In an editorial published on Tuesday evening, Sen. John McCain (R-AZ) slammed President Donald Trump for his continued attacks against the press, culminating in the "fake news awards" loosely scheduled to take place on Wednesday.
"[The president] has threatened to continue his attempt to discredit the free press by bestowing 'fake news awards' upon reporters and news outlets whose coverage he disagrees with," McCain wrote in his Washington Post op-ed. "Whether Trump knows it or not, these efforts are being closely watched by foreign leaders who are already using his words as cover as they silence and shutter one of the key pillars of democracy."
McCain is perhaps the most outspoken of Trump's GOP critics, and roughly a month ago, he took to Twitter to express his disgust with the president's anti-press posturing.
.@pressfreedom's annual report shows record # of journalists imprisoned worldwide in 2017, including 21 on "fake ne… https://t.co/XSIZeTXdtA— John McCain (@John McCain)1513196836.0
In this editorial, McCain doubled down on his argument, claiming Trump's continued hostility towards media imperils journalists worldwide.
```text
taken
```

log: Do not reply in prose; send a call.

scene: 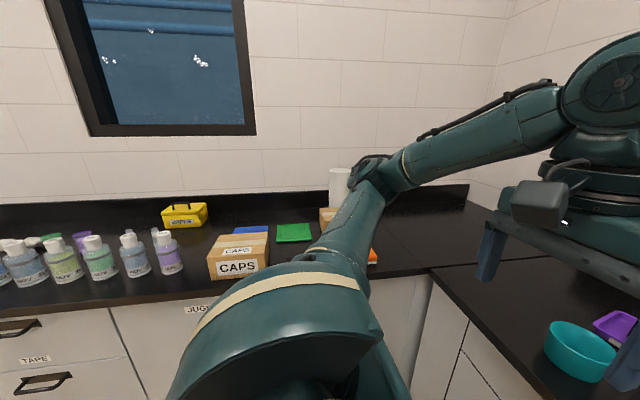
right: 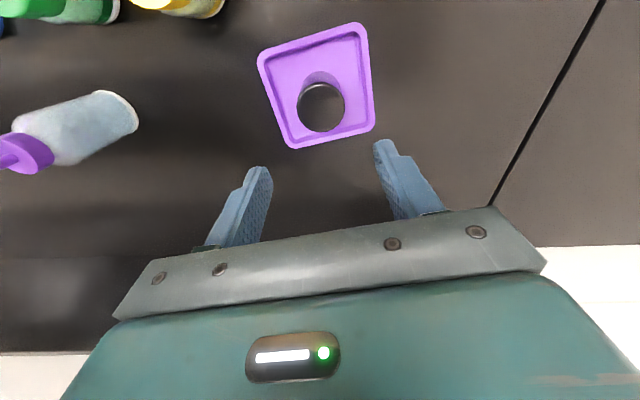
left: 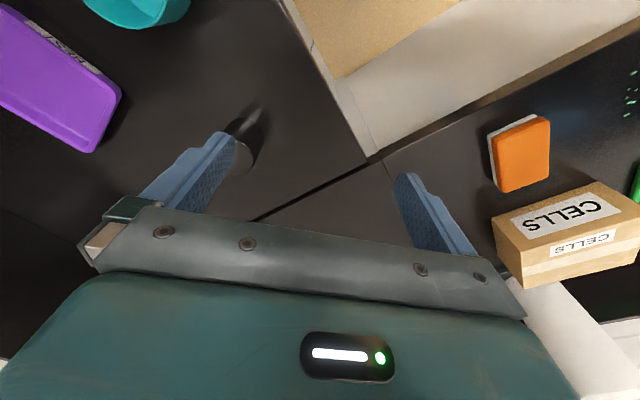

"Yet even more troubling is the growing number of attacks on press freedom in traditionally free and open societies," McCain wrote, "where censorship in the name of national security is becoming more common." He cited laws both passed and proposed that have a "chilling effect" on journalists in Britain, France and Germany, the murder of a prominent journalist in Malta and a Polish news agency that was fined for publishing photographs of anti-government protests.
The president's "unrelenting attacks on the integrity of American journalists and news outlets" have "provided cover for repressive regimes to follow suit," with so-called "fake news" becoming a jail-worthy offense in 21 cases in 2017 alone.
"Trump’s attempts to undermine the free press also make it more difficult to hold repressive governments accountable," the senator wrote. "For decades, dissidents and human rights advocates have relied on independent investigations into government corruption to further their fight for freedom. But constant cries of 'fake news' undercut this type of reporting and strip activists of one of their most powerful tools of dissent."
"Ultimately," McCain concluded, "freedom of information is critical for a democracy to succeed."